Saturday, 28 February 2015

Turning Points

Great stories have great people, great places and great sayings. Most important of all, great stories are the fruit of life-changing situations and aphorisms. Changing your life is changing your thoughts; what kind of an event is capable of bringing about such a change?

For most people, the answer may lie in suffering. The sight of a beggar on the street, starving, is the reason why many famous personalities chose the path of charity. For others, life may change with their Eureka! Moment, the excitement of learning something new. A small fragment of the crowd may find their answer in nature and the solitude it provides.

Nature provides solitude incomparable to
anything else
However, in my case, it is not the situation itself, but the events which led to the situation that pave the road for the change that is about to happen. These small events, however infinitesimal they may seem, have a significance that cannot be ignored.

The time which changed a person’s life might be when she had to suffer – live on small amounts of everything in a dilapidated old place or think even before buying a bar of soap. On tracing the path to its beginning, one may discover how small, everyday mistakes led to the poverty of this particular person.

On looking back, it is these mistakes which teach you to not commit them again, these small incidents which change your life.
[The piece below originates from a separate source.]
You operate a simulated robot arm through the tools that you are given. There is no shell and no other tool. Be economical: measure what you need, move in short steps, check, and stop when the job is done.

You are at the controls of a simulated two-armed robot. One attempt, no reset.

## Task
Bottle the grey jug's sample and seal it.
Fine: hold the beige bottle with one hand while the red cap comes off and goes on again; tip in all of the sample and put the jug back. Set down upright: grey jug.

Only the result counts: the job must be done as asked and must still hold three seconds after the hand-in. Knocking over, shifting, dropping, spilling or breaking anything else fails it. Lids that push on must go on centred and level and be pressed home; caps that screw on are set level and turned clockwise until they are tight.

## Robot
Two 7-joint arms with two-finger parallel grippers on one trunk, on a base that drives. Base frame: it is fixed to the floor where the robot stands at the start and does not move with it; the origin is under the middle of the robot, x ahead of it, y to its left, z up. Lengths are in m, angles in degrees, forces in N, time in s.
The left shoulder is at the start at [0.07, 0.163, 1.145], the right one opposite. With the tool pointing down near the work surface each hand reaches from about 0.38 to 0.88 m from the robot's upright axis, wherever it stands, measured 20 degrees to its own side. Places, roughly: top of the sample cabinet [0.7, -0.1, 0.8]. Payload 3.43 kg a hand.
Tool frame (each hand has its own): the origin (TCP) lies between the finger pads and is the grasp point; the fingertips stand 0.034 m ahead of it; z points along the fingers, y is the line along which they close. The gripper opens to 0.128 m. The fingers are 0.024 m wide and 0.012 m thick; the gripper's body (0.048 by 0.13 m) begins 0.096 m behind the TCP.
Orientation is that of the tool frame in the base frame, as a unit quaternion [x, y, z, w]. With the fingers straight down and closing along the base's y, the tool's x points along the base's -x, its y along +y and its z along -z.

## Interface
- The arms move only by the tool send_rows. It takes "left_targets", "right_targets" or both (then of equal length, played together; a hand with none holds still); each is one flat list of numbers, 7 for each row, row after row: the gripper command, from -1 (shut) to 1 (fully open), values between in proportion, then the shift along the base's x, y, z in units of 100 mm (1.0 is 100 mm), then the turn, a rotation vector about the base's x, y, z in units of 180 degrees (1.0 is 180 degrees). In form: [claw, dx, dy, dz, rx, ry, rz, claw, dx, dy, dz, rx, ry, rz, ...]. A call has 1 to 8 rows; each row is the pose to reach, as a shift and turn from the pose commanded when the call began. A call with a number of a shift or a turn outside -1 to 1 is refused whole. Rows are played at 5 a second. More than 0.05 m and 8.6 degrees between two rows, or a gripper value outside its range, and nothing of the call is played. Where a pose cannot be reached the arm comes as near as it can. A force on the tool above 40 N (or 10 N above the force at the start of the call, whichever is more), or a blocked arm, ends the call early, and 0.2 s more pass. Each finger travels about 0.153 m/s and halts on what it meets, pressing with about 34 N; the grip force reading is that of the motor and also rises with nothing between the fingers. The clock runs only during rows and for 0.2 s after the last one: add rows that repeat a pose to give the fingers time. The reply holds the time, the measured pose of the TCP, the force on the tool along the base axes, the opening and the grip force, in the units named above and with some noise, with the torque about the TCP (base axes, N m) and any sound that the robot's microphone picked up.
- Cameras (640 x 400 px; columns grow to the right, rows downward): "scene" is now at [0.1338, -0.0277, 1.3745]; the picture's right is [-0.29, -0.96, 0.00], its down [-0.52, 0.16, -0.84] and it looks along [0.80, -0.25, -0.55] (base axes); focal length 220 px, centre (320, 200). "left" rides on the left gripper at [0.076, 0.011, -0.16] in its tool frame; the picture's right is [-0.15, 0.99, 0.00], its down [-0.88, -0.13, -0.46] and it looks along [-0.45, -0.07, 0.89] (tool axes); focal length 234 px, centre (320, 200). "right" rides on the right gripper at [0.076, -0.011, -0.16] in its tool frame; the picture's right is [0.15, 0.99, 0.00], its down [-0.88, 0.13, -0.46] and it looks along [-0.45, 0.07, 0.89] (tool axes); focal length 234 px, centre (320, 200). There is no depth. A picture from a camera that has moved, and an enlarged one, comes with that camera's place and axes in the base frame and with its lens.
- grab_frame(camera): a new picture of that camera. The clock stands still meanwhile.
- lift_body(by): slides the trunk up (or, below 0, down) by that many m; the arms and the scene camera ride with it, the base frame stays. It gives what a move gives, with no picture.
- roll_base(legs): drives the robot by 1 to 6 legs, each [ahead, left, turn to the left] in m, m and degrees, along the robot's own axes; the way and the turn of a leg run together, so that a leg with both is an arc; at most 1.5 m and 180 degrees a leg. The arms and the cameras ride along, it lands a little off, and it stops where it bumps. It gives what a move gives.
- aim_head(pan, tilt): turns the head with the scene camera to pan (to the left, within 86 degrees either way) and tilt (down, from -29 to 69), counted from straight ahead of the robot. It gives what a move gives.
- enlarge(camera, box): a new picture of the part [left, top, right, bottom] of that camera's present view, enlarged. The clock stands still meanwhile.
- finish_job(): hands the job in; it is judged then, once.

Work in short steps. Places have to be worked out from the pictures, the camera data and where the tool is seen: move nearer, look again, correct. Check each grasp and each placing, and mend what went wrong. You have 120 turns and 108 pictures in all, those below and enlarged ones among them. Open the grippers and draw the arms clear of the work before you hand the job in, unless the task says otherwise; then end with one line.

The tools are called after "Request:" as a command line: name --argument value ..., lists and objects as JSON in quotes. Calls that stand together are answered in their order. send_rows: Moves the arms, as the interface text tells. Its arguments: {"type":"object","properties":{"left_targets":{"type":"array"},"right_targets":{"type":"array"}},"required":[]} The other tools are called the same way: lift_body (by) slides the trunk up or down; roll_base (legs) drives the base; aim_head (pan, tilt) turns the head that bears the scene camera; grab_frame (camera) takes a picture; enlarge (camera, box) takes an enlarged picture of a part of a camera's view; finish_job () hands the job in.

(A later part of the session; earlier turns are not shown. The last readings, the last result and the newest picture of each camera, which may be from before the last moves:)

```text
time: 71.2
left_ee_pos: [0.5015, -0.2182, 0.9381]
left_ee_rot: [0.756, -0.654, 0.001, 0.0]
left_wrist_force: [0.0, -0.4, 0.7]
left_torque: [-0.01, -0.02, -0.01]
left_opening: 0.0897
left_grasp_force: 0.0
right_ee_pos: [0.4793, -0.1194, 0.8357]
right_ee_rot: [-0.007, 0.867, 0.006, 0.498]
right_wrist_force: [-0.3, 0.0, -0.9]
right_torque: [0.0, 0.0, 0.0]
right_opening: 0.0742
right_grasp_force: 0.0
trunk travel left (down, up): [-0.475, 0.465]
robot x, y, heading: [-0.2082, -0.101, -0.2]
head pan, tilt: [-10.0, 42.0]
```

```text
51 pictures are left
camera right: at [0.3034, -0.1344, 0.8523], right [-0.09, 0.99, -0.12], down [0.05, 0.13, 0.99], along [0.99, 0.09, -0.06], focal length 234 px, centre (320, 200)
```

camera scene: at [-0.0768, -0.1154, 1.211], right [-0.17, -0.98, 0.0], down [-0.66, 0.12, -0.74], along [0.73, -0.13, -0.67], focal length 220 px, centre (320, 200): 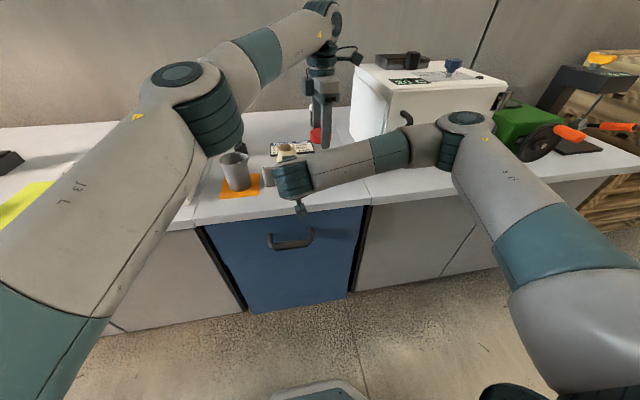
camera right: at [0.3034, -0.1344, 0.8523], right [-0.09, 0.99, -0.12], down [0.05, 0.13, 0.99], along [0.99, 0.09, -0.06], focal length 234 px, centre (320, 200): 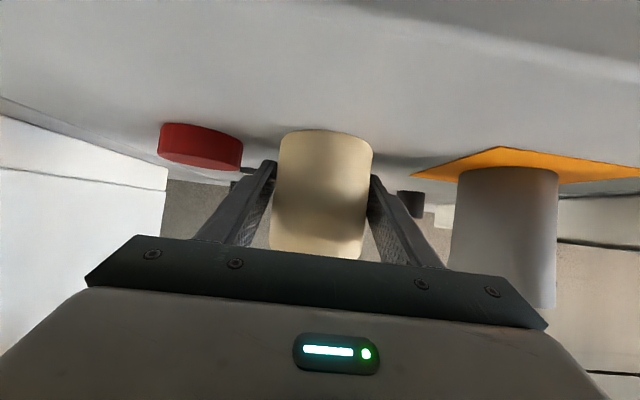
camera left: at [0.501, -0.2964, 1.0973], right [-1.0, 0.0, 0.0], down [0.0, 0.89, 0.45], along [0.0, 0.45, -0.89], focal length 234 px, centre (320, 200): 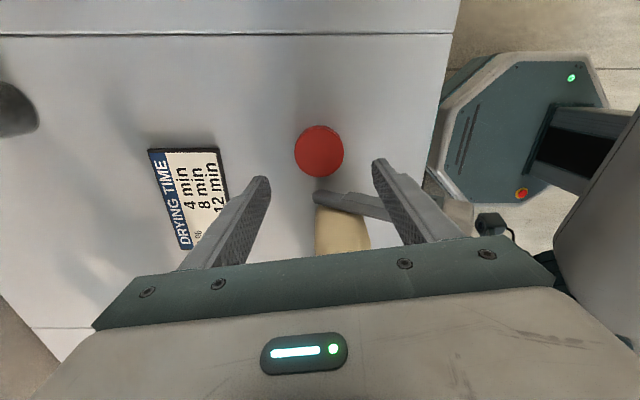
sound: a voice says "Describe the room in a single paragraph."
And when you review the whole thing instead of its result, which is merely a part of it, the change induced in you is a strong, determined change.

Every person has their own unique story detailing the turning point in their life. My story consists of not one, but numerous such turning points. Those life-changing moments are all the fifteen years of my life; each second of each moment teaches me something new, making me a better person with each passing minute. In retrospect, the two-years back me is so different from the present-me. The reason is that without us knowing, every single jiffy of our life span plays a role in changing us.

When I close my eyes and think of the water gushing and flowing fiercely down a cliff in a waterfall, it impacts my emotions and lets them flow, easing them. Whenever I’m angry or terrified, I just close my eyes and think of the waterfall, letting me control my emotions and thinking logically. This makes me a much changed person than before.

These little things crave to be noticed, wanting to play the part they deserve to change your life, because the events that led to my life changing situation, composed of such minuscule occurrences, have made me what I am today.